■ TASK DESCRIPTION ■
Tally up the lines below that include the word "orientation". Answer with the number alone.
################
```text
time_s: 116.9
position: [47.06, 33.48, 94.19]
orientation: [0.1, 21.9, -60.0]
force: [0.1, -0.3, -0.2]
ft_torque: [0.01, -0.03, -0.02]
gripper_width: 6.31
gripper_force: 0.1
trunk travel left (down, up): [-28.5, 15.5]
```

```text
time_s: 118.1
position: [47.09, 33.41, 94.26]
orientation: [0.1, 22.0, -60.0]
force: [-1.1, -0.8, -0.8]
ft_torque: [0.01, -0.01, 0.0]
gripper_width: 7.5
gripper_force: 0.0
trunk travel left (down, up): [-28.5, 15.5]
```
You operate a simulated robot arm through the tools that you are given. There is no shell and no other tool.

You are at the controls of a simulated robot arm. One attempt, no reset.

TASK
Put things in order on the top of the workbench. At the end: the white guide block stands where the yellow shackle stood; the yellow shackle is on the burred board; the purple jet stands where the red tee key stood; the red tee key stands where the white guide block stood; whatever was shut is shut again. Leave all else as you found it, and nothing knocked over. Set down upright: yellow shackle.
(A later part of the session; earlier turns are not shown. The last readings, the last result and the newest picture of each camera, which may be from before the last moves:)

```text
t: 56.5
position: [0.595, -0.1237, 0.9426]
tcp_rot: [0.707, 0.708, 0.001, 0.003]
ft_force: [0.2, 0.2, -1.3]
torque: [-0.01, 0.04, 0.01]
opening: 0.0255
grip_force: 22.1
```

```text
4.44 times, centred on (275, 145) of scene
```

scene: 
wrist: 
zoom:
################
■ ANSWER TO THE EXERCISE ■
2